> **BRIEF 1**
Quote the quoted text word for word, starting at "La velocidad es" and ending with "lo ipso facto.".
> **BRIEF 2**
The material below contains a line with "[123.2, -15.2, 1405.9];" and a line with "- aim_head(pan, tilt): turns". Copy exactly those two lines and all lines between them.

> **QUOTED TEXT**
<<<<
La velocidad es una trampa contemporánea, un juego en el que participamos al empuje de un oleaje tecnológico, una forma de vida que celebra la fugacidad de dos palabras: más rápido. La gratificación instantánea promete desde subir una bastilla, cambiar de color el pelo, tener, en pocas semanas, conversaciones fluidas con rusas, hasta que tu teléfono celular haga lo que quieres, más velozmente que el modelo anterior o la red G del mes pasado (ahora demasiado lenta para los nuevos estándares). Vivimos la era de lo ipso facto.
Cuando era niño, los televisores encendían a fuego lento. Había que esperar que los bulbos se calentaran para que surgiera la imagen desde un punto luminoso en el centro de la pantalla. También había que esperar siete largos días para ver las 24 fotografías de tus vacaciones. Había que esperar que abrieran la librería para conseguir un libro. ¡Había que esperar! Hoy ya no se espera por nada de eso. A medida que las descargas en la web son más rápidas, la paciencia está en peligro de extinción.
>>>>
> **Dataset entries**
<<<<
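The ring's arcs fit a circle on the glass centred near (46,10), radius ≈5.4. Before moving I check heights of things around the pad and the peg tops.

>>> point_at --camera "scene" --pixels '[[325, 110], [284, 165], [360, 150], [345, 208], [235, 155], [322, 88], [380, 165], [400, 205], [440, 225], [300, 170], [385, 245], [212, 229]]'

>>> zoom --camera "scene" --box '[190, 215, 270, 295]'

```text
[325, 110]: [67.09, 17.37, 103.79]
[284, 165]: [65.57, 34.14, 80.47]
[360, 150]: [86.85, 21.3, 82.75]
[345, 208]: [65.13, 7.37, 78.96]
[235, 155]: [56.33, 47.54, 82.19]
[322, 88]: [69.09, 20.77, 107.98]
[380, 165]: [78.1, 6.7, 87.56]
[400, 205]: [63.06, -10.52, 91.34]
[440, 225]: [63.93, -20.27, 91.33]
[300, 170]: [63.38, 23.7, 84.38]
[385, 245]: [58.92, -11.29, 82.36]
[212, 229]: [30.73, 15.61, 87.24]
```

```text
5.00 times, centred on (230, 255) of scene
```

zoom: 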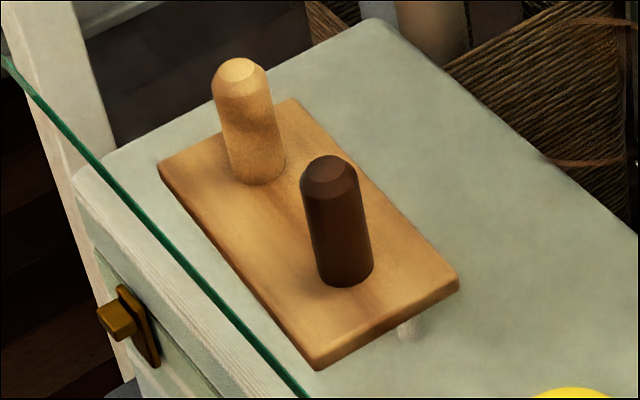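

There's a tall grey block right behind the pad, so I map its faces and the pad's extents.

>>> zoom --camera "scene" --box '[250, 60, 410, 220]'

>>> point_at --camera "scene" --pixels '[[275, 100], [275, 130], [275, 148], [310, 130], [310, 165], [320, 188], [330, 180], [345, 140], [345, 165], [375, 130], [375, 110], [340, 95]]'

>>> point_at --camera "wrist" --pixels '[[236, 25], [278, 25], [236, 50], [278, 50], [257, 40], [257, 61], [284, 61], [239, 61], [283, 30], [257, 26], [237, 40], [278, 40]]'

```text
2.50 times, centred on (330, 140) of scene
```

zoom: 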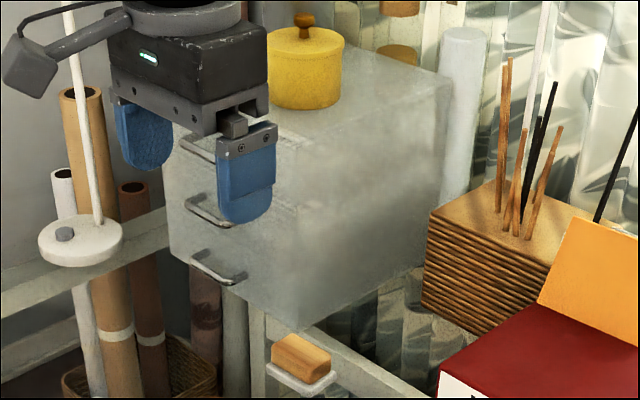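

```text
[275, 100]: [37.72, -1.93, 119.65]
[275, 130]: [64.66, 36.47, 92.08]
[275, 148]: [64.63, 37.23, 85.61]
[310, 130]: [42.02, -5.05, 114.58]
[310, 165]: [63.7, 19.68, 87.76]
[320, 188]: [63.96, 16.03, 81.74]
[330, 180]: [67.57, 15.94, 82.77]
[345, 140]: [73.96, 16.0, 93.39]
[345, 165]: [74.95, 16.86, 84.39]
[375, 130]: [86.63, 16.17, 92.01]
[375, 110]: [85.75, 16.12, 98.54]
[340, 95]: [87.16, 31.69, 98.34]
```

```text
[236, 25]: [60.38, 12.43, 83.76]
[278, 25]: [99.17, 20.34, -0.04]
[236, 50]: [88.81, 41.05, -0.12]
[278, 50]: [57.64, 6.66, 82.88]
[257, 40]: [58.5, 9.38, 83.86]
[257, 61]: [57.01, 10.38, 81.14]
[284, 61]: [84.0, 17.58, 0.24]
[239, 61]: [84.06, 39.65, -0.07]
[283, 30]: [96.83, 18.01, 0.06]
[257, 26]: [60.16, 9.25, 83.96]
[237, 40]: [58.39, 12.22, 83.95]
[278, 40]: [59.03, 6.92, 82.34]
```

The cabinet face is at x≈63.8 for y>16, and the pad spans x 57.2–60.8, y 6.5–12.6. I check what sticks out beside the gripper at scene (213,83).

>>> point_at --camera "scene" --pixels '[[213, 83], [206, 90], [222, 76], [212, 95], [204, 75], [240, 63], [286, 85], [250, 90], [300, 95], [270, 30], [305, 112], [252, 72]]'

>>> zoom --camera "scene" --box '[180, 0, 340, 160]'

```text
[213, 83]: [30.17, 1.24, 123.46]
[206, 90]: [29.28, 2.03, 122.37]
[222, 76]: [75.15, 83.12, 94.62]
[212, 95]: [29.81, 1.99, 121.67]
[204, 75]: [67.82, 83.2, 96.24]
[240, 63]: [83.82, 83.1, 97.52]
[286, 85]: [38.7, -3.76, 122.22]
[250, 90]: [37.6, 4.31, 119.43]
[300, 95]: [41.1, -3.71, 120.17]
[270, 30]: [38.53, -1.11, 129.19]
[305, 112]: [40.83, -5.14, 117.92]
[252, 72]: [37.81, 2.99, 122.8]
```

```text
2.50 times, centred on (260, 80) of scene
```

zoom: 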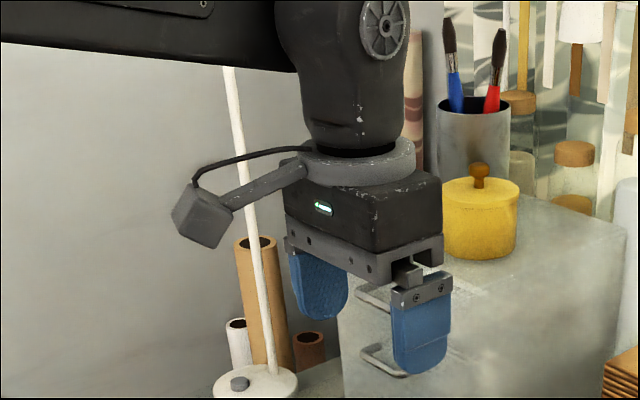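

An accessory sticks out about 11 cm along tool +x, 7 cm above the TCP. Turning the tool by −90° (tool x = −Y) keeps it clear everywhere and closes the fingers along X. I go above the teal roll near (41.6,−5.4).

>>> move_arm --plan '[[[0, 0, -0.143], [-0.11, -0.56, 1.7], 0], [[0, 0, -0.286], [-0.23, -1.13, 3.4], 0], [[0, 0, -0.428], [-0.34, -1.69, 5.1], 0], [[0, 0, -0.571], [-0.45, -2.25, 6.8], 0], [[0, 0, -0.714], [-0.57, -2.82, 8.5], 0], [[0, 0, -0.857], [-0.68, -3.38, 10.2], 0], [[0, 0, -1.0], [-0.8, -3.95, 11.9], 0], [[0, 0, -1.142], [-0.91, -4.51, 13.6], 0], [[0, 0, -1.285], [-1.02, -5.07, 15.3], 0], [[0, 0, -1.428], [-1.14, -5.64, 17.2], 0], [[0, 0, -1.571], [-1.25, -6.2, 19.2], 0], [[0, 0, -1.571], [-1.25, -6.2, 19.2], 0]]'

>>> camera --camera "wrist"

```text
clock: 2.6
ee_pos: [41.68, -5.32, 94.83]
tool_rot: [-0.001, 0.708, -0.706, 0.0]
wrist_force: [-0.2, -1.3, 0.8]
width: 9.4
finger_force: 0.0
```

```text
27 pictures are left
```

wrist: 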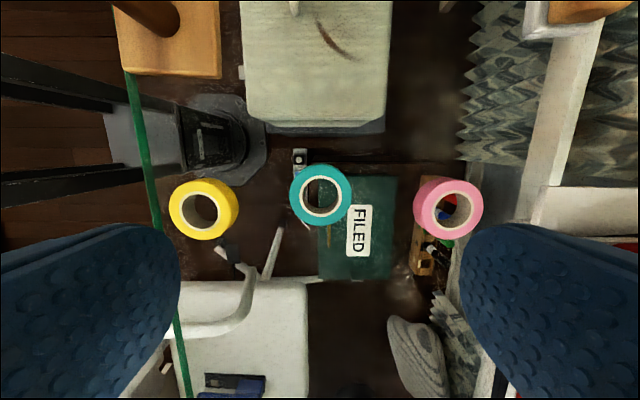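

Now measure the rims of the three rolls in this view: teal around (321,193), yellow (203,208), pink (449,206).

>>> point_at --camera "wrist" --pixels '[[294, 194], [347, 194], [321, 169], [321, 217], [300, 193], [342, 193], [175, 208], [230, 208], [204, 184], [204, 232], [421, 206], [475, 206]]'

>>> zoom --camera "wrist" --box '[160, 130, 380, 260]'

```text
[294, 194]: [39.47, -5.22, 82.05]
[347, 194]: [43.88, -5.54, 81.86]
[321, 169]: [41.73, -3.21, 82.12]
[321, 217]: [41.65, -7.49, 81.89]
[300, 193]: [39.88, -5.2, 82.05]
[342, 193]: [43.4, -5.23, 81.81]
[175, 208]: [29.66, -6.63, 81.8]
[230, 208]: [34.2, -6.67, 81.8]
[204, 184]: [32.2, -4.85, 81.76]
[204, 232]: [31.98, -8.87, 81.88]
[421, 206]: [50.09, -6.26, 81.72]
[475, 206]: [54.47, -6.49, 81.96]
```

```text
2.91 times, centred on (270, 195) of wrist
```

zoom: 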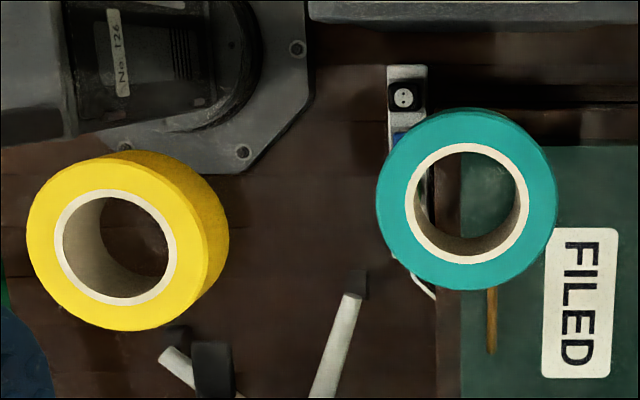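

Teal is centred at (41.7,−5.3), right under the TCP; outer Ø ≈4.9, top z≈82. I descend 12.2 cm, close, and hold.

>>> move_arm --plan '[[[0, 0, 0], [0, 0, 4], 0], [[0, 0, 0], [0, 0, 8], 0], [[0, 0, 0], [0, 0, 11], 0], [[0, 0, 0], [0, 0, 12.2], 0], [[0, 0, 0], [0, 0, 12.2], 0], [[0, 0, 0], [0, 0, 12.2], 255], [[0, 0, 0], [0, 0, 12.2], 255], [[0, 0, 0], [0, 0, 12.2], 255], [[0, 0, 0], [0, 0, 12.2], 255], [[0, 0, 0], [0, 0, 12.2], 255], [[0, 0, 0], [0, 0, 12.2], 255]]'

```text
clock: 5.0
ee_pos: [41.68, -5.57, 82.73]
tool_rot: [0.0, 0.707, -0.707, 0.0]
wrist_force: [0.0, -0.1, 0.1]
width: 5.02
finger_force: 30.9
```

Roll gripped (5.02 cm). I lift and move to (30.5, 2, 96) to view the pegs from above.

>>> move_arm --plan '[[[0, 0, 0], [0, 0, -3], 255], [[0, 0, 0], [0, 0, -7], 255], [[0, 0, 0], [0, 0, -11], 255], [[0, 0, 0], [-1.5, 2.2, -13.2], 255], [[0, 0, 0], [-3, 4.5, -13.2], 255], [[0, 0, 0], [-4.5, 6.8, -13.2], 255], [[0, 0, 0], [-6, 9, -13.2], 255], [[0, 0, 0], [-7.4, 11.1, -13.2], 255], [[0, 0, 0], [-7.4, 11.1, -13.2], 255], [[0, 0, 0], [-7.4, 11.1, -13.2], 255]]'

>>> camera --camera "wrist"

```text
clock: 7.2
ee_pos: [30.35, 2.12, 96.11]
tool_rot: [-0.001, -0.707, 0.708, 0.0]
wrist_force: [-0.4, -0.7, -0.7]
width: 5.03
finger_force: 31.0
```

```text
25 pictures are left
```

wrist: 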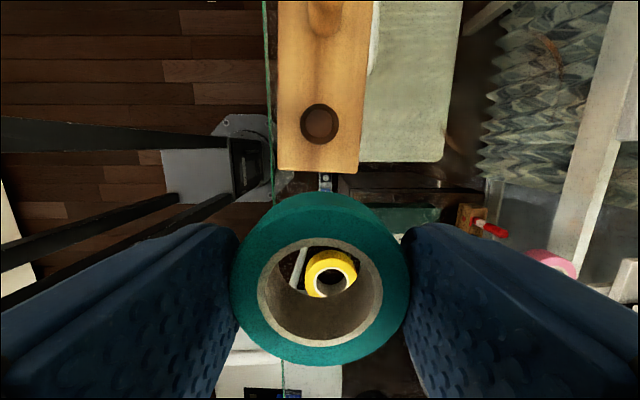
>>>>
<<<<
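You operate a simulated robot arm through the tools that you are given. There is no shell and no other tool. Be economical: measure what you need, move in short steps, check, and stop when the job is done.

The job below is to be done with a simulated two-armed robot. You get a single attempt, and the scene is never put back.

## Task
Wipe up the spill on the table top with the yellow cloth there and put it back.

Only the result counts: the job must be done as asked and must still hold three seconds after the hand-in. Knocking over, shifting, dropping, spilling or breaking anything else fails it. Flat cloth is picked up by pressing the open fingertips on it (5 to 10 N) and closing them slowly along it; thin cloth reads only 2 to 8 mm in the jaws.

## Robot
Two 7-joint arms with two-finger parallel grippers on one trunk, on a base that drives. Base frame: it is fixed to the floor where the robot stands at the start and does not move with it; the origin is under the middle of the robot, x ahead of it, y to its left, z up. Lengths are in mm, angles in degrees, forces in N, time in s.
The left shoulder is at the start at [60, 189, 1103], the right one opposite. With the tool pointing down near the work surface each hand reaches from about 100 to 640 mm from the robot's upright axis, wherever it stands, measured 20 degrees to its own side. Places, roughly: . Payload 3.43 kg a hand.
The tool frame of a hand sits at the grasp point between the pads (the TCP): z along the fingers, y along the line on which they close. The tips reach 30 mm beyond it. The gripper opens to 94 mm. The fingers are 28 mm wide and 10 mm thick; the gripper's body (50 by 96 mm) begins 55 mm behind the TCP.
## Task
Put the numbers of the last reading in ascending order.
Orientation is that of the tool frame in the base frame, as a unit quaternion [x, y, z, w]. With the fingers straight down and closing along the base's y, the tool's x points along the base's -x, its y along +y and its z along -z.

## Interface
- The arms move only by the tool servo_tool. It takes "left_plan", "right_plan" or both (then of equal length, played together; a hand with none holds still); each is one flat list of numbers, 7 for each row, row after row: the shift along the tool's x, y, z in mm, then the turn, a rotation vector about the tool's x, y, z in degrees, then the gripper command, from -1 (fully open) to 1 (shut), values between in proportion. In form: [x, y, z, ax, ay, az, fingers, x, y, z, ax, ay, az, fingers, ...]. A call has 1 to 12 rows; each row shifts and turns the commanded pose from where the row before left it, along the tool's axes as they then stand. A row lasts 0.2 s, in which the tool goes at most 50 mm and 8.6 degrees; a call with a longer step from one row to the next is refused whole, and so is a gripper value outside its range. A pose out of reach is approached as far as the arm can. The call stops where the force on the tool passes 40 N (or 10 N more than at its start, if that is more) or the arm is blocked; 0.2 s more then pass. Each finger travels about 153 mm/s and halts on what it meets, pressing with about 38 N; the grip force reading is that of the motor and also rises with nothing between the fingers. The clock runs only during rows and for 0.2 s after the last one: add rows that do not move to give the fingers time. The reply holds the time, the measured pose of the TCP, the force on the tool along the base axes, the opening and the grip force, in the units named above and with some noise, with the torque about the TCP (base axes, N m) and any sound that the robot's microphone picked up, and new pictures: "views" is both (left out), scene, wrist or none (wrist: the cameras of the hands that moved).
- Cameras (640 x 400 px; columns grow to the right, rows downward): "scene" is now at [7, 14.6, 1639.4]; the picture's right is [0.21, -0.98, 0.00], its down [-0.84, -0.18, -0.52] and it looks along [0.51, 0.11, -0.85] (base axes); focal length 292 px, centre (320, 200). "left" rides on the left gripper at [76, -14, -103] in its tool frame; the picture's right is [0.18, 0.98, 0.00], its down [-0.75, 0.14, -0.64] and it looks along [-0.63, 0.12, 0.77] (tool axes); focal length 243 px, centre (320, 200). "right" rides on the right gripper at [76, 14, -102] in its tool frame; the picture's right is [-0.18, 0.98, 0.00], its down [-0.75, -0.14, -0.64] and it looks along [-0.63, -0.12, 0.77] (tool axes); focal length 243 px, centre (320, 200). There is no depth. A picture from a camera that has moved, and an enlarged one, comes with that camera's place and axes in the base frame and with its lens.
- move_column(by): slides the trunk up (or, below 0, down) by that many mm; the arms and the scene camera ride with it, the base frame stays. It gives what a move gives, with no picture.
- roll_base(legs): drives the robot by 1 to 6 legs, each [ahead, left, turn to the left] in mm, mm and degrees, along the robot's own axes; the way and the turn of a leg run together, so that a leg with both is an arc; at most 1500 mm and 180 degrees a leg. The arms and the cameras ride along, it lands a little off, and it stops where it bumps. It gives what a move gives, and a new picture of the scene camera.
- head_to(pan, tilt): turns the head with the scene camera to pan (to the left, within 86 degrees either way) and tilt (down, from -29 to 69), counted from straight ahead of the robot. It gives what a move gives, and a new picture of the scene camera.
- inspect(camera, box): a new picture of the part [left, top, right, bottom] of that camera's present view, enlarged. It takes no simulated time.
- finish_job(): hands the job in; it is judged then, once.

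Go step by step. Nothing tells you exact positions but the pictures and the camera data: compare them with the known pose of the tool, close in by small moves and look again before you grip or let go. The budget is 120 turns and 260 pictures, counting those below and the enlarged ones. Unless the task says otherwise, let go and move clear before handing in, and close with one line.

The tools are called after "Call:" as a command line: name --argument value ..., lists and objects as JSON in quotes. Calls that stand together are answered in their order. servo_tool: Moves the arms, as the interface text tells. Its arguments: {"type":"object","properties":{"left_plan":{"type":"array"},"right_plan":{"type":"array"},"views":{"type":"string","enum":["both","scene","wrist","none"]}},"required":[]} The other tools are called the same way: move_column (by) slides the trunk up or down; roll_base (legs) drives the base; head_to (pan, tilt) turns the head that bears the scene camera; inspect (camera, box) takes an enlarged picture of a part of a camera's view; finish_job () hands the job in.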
>>>>
<<<<
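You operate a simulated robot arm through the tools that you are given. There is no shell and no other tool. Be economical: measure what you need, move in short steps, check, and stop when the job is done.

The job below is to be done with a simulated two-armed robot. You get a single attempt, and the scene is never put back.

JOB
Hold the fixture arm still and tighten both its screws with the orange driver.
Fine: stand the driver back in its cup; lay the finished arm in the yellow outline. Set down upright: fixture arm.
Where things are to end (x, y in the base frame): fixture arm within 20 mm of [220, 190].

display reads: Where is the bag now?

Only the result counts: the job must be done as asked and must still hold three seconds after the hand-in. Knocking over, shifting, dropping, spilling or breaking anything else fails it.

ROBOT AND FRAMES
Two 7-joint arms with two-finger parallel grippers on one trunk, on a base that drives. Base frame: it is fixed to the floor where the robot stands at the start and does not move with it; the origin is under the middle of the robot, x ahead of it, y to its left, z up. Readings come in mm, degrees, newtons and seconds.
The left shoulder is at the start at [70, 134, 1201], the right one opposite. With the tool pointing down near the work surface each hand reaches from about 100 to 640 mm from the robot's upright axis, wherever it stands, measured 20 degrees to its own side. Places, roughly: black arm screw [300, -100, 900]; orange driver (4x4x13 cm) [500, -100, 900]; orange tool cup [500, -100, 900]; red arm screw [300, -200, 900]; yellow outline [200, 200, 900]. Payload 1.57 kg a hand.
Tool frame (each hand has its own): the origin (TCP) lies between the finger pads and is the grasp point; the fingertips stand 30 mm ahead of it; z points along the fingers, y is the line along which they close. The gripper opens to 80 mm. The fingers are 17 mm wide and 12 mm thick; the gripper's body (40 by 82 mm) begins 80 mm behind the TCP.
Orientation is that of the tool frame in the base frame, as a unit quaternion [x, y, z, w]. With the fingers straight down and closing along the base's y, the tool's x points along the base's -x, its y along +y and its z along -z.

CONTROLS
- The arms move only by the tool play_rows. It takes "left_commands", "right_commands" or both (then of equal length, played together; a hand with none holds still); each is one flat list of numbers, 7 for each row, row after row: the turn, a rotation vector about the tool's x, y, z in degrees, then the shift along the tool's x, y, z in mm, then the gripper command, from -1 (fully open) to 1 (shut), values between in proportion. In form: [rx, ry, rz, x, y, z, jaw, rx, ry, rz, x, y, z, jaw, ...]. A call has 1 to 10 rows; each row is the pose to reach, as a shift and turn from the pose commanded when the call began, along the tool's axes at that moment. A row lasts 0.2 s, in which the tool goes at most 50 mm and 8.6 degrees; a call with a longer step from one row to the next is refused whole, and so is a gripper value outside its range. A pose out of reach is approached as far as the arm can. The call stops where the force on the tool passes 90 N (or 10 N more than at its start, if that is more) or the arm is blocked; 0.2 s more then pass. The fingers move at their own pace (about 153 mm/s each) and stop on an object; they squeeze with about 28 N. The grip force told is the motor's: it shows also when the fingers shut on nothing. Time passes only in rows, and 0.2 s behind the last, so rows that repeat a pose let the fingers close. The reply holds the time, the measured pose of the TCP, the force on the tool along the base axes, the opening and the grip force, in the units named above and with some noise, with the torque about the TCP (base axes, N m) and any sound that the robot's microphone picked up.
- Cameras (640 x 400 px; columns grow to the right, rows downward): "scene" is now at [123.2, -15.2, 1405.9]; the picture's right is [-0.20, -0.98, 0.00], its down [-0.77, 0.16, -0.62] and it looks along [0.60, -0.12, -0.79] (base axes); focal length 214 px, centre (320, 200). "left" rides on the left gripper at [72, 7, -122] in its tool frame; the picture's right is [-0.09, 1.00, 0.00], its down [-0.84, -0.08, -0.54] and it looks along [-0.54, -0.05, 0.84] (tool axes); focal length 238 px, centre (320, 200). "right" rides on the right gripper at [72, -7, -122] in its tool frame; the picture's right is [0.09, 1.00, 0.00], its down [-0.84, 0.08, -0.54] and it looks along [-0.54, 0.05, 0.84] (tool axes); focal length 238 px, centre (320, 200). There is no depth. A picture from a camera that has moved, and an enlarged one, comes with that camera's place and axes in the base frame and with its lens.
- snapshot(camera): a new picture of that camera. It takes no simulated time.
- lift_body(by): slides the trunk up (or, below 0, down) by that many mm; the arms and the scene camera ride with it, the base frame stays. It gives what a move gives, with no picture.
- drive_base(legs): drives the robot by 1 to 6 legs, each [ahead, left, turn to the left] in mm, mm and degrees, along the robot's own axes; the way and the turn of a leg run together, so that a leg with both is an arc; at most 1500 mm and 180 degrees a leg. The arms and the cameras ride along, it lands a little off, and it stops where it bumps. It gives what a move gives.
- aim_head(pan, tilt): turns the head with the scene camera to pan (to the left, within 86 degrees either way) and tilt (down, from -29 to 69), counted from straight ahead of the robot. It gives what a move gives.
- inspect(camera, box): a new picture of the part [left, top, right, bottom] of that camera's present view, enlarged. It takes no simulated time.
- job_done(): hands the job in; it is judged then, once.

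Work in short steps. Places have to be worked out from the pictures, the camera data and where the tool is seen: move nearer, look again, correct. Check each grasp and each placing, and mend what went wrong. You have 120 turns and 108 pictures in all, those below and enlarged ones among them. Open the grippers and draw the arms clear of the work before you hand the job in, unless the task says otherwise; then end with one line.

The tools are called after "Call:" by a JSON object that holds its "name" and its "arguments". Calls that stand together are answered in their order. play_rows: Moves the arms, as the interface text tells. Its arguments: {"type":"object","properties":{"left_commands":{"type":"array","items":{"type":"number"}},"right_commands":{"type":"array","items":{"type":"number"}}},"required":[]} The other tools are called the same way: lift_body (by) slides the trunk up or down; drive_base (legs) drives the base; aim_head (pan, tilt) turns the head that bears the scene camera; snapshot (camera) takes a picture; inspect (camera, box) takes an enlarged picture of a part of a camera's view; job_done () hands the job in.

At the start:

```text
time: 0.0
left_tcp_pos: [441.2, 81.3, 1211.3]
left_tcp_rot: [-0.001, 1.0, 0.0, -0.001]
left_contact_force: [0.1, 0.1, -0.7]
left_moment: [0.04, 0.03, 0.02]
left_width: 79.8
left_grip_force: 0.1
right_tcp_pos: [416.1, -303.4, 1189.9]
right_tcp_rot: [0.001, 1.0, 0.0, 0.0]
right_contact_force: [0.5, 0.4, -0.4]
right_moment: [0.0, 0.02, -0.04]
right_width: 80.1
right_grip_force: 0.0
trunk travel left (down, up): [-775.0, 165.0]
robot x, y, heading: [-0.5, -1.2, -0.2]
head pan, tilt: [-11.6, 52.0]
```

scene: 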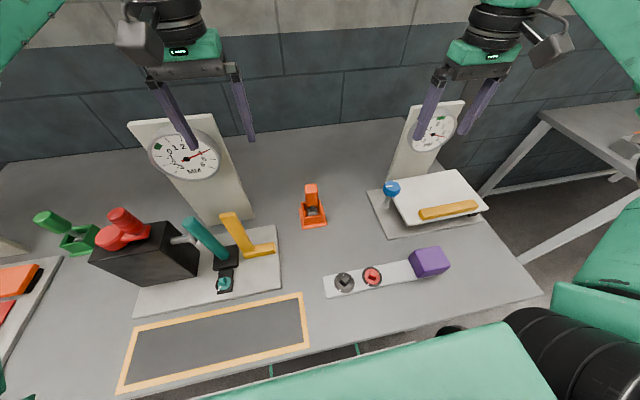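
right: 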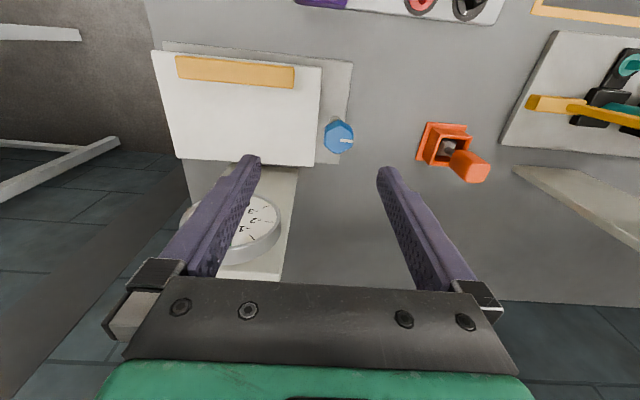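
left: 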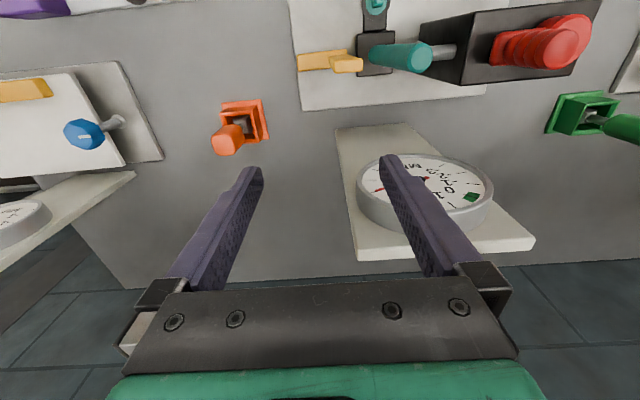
>>>>
> **WRITTEN RESPONSE 1**
La velocidad es una trampa contemporánea, un juego en el que participamos al empuje de un oleaje tecnológico, una forma de vida que celebra la fugacidad de dos palabras: más rápido. La gratificación instantánea promete desde subir una bastilla, cambiar de color el pelo, tener, en pocas semanas, conversaciones fluidas con rusas, hasta que tu teléfono celular haga lo que quieres, más velozmente que el modelo anterior o la red G del mes pasado (ahora demasiado lenta para los nuevos estándares). Vivimos la era de lo ipso facto.

> **WRITTEN RESPONSE 2**
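- Cameras (640 x 400 px; columns grow to the right, rows downward): "scene" is now at [123.2, -15.2, 1405.9]; the picture's right is [-0.20, -0.98, 0.00], its down [-0.77, 0.16, -0.62] and it looks along [0.60, -0.12, -0.79] (base axes); focal length 214 px, centre (320, 200). "left" rides on the left gripper at [72, 7, -122] in its tool frame; the picture's right is [-0.09, 1.00, 0.00], its down [-0.84, -0.08, -0.54] and it looks along [-0.54, -0.05, 0.84] (tool axes); focal length 238 px, centre (320, 200). "right" rides on the right gripper at [72, -7, -122] in its tool frame; the picture's right is [0.09, 1.00, 0.00], its down [-0.84, 0.08, -0.54] and it looks along [-0.54, 0.05, 0.84] (tool axes); focal length 238 px, centre (320, 200). There is no depth. A picture from a camera that has moved, and an enlarged one, comes with that camera's place and axes in the base frame and with its lens.
- snapshot(camera): a new picture of that camera. It takes no simulated time.
- lift_body(by): slides the trunk up (or, below 0, down) by that many mm; the arms and the scene camera ride with it, the base frame stays. It gives what a move gives, with no picture.
- drive_base(legs): drives the robot by 1 to 6 legs, each [ahead, left, turn to the left] in mm, mm and degrees, along the robot's own axes; the way and the turn of a leg run together, so that a leg with both is an arc; at most 1500 mm and 180 degrees a leg. The arms and the cameras ride along, it lands a little off, and it stops where it bumps. It gives what a move gives.
- aim_head(pan, tilt): turns the head with the scene camera to pan (to the left, within 86 degrees either way) and tilt (down, from -29 to 69), counted from straight ahead of the robot. It gives what a move gives.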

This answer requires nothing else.